The tally in Philadelphia in particular is a case in point. As Tamari and Lai observe, “[W]hile Trump specifically attacked Philadelphia’s vote in 2020, his endorsed candidate, Oz, now stands to benefit from votes counted after election day in the city, since Oz has run stronger there than McCormick.”
Miraculously, now it seems that vote counts in the City of Brotherly Love are no longer automatically tainted because they happen to have been cast or counted by mostly “those” people. At least that’s the attitude of one of Oz’s biggest cheerleaders, Pennsylvania Rep. Guy Reschenthaler, described by Tamari and Lai as an Oz “surrogate.”
Reschenthaler, who cast doubts on the outcome of the 2020 presidential election and voted in Congress to throw out Pennsylvania’s results, didn’t raise concerns about the legitimacy of the vote this time, saying that there are real logistical reasons for why it takes time to count mail ballots and determine a winner in such a close race.
So when Donald Trump lost Pennsylvania the result was somehow “fraudulent,” enough for Reschenthaler and his seditious cronies back in Washington to try to disenfranchise every Democratic voter in the state. But now, hey, we’re just following the law like good little citizens. In fact, it’s “just not realistic” to expect anything else in such a close, close race.
Even Reschenthaler, though, isn’t clueless enough not to see the contradiction between his own prior behavior and the position of the Oz campaign. In fact, according to Tamari and Lai, he acknowledged as much, awkwardly criticizing McCormick for being as fixated on the mail-in vote count as much as Oz obviously is:
Reschenthaler said, given McCormick’s reliance on mail ballots, their push to have as many counted as legally possible “could very possibly start to reinforce and champion what up to date has been the Democratic position, the liberal position.”
Let’s take that statement apart for a moment: So the push to have as many votes counted as legally possible is “the Democratic position, the liberal position?” Okay, then, what exactly is the Republican position? Could anything possibly illustrate the utter moral bankruptcy of the Republican Party better than that statement?
And it gets worse. While he’s bet thus far on actually winning the raw vote count, McCormick has “hedged” his chances for the looming recount by hiring attorney and Trump election operative Mike Roman. Roman is the fellow who spearheaded Trump’s failed effort to invalidate the Pennsylvania election in 2020. This is the guy who tweeted over and over in 2020 about just how awful Philadelphia was being to Trump, railing about “stuffed ballot boxes” and Republican poll watchers being turned away.

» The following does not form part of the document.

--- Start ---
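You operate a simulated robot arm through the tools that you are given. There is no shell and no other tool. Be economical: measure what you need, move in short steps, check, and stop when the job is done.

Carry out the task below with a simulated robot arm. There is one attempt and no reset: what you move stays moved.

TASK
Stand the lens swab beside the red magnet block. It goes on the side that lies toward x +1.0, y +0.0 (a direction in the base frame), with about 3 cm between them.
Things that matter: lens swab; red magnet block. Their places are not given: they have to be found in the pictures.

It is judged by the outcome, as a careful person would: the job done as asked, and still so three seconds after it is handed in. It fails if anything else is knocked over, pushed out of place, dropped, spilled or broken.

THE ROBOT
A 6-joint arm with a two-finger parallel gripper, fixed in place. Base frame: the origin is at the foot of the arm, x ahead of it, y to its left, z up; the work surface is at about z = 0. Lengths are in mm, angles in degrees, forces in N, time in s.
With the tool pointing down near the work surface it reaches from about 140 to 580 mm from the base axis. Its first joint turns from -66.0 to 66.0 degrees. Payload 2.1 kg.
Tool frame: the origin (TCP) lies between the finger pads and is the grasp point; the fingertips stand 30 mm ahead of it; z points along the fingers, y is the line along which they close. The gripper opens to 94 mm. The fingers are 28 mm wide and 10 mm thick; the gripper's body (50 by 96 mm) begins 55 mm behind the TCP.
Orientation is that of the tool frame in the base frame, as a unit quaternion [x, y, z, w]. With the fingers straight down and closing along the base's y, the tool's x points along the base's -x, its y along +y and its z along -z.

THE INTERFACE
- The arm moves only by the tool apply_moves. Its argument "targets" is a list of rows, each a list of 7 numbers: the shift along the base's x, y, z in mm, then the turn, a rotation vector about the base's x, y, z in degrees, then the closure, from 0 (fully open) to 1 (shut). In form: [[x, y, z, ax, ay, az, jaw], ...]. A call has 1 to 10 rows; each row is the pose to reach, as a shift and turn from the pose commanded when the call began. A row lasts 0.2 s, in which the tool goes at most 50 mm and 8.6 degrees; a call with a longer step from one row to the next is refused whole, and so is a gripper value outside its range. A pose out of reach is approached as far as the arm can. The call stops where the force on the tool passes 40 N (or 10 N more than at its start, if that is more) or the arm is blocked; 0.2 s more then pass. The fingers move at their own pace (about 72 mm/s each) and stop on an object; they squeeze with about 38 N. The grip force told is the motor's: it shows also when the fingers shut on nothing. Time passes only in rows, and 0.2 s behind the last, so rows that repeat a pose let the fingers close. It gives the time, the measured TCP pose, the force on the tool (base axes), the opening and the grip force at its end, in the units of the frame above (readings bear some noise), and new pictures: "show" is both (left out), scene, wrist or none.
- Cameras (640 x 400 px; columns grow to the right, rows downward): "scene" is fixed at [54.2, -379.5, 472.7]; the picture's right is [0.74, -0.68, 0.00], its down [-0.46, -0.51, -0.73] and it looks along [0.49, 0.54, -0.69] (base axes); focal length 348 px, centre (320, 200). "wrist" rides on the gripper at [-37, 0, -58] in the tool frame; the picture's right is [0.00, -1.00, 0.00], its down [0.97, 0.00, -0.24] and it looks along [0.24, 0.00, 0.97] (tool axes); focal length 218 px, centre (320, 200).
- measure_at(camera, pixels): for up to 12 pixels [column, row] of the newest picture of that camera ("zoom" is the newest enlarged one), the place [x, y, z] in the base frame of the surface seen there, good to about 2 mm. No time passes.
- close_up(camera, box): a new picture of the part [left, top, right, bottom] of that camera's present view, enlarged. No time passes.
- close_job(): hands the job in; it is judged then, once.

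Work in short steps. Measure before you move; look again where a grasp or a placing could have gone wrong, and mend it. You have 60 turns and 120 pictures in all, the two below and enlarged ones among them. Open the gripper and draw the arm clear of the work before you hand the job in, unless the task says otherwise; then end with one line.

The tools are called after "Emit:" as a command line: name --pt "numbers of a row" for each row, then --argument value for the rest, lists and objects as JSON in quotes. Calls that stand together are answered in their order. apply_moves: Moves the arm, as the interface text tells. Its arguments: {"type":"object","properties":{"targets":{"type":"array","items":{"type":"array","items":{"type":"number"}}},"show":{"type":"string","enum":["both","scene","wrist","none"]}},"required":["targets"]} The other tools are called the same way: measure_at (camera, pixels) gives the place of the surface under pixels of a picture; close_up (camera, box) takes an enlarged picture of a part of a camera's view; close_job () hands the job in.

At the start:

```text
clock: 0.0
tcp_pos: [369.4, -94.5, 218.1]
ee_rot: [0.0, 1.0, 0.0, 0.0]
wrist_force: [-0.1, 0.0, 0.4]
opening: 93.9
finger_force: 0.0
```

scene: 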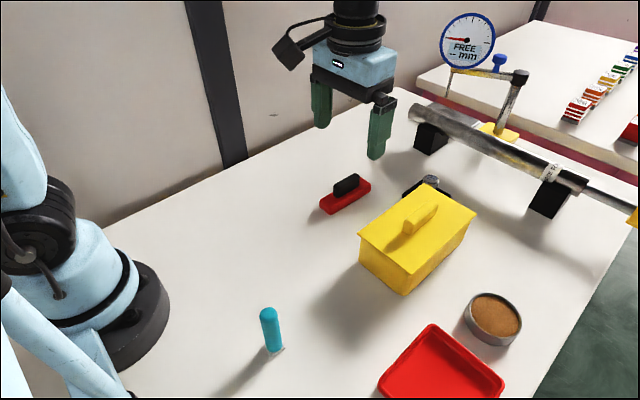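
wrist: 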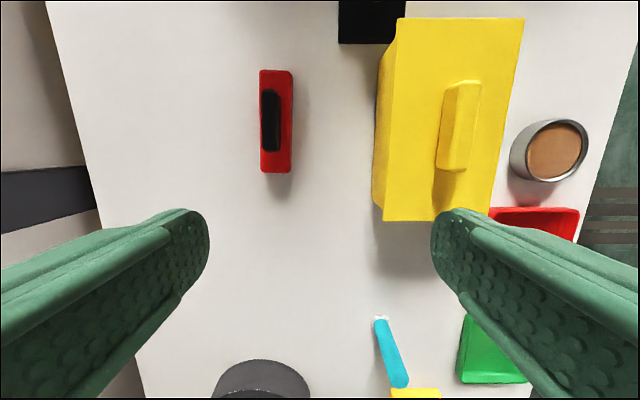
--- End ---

Twitter flagged his posts and Philadelphia’s district attorney called them “deliberately deceptive.” Presumably his efforts for McCormick will be limited to challenging individual ballots rather than impugning the entire mail-in process, which he did in 2020.

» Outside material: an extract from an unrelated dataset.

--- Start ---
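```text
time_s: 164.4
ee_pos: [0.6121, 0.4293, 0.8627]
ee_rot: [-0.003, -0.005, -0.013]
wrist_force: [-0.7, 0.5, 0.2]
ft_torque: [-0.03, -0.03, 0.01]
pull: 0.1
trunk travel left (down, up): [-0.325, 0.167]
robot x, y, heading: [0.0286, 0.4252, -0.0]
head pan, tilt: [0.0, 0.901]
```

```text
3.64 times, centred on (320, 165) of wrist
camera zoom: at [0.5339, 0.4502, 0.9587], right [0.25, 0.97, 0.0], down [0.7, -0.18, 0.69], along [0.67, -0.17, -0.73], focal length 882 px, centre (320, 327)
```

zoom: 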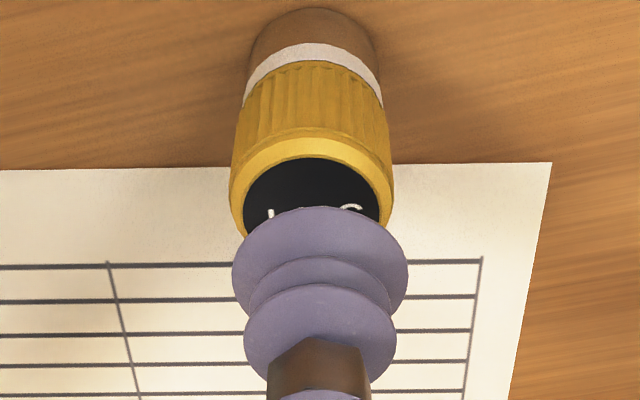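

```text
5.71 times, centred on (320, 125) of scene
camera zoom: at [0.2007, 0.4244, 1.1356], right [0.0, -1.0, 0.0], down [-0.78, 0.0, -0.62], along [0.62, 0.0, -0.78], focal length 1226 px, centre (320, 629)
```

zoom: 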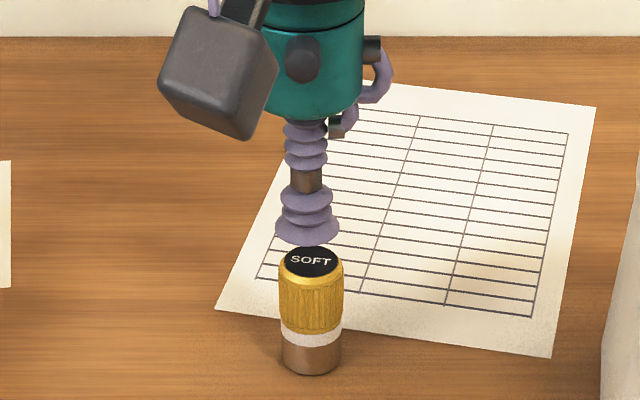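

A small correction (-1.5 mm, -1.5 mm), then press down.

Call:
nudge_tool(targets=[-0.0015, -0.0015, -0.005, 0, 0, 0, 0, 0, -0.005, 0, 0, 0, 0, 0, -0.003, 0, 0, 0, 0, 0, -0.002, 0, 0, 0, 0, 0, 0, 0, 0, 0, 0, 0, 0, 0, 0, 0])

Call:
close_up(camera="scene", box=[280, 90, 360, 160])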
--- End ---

As Tamari and Lai illustrate, what makes this brand of Republican hypocrisy even more noxious is that both Oz and McCormick premised their campaigns on Trump’s Big Lie of election fraud, with Oz bloviating about the mail-in ballot process (falsely suggesting that absentee ballots were provided to people who hadn’t asked for them) and McCormick complaining about the “security” of drop boxes. Strangely, neither is making these broad criticisms now, when their own elections are at stake.

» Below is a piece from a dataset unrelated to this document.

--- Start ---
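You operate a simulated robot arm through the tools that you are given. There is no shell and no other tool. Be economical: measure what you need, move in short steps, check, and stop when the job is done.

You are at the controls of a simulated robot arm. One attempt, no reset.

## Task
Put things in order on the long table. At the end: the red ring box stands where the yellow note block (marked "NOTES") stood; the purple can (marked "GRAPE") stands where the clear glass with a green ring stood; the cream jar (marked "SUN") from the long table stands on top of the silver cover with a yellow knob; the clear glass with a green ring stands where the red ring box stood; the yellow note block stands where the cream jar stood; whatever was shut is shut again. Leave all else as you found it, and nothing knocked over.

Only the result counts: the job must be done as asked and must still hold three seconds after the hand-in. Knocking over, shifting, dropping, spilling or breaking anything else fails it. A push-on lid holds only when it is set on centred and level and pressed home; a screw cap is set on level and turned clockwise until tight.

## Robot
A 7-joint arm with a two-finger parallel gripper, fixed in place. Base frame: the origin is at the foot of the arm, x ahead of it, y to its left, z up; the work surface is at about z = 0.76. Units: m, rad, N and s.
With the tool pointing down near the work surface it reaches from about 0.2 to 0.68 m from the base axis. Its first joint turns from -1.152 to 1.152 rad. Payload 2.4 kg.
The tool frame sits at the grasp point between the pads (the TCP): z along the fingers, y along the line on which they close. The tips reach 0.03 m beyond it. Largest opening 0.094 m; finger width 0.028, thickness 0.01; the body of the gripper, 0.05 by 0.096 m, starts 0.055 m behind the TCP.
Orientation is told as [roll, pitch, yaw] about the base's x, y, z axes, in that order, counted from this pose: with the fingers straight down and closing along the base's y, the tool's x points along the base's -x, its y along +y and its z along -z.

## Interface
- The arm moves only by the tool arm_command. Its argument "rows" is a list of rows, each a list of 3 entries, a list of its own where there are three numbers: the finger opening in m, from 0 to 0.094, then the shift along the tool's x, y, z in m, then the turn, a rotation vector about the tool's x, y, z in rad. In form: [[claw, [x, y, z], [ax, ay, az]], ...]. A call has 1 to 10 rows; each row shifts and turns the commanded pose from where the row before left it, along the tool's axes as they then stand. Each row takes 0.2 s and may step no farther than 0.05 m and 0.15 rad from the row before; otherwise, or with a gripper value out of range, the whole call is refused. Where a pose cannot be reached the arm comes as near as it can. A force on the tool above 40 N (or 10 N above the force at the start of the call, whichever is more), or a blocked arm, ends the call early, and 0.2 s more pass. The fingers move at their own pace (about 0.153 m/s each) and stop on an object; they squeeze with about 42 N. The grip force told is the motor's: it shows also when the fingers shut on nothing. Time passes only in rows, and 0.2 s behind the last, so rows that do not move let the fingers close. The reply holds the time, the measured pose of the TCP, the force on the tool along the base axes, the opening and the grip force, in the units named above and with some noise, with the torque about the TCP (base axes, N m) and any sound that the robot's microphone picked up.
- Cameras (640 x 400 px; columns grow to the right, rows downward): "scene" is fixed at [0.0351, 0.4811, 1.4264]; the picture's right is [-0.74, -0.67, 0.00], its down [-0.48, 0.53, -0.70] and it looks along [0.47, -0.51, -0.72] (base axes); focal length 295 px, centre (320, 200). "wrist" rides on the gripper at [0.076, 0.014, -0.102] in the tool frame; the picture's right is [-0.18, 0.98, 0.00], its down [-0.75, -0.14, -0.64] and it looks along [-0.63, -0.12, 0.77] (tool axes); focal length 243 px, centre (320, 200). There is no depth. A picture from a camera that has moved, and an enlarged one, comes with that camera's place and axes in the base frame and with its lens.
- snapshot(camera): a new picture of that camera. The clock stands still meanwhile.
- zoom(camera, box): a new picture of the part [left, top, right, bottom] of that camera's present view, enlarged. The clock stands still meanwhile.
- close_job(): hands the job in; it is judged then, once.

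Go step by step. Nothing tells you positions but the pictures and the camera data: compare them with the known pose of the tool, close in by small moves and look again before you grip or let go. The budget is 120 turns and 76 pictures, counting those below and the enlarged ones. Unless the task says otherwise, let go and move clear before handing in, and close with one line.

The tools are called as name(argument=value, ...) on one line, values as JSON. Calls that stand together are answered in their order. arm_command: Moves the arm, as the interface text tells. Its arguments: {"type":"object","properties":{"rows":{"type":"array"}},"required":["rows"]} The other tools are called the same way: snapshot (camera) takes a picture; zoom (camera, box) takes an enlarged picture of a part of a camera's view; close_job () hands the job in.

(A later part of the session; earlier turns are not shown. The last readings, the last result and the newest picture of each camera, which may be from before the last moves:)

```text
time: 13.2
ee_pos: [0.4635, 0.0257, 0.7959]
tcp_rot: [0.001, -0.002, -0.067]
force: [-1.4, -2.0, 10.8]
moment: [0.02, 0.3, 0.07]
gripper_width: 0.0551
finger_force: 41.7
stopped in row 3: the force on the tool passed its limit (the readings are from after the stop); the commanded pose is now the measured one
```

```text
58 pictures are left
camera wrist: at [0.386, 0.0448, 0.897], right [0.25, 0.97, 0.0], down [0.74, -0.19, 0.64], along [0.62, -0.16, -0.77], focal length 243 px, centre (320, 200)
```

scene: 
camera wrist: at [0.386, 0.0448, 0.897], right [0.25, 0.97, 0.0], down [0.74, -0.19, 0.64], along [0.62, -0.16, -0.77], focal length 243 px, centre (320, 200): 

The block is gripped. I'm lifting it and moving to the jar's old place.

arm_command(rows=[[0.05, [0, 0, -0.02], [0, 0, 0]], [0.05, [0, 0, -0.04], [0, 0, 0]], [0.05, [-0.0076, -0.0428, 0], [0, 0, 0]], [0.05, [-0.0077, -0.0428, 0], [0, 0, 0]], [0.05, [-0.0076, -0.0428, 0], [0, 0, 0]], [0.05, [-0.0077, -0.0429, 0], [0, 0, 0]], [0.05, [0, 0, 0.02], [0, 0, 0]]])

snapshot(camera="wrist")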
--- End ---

What the Oz/McCormick debacle now unfolding in Pennsylvania reveals is that all of the seditious nonsense spewed by Republicans about “election integrity” only applies when they’re losing to a Democrat. That their supposed fealty to Trump’s entire “Big Lie” shtick is and was nothing more than a fig leaf for a naked power grab by Republicans who only view themselves as legitimate. And that the integrity and security of our elections are just fine for Republicans, as long as they happen to be the winners.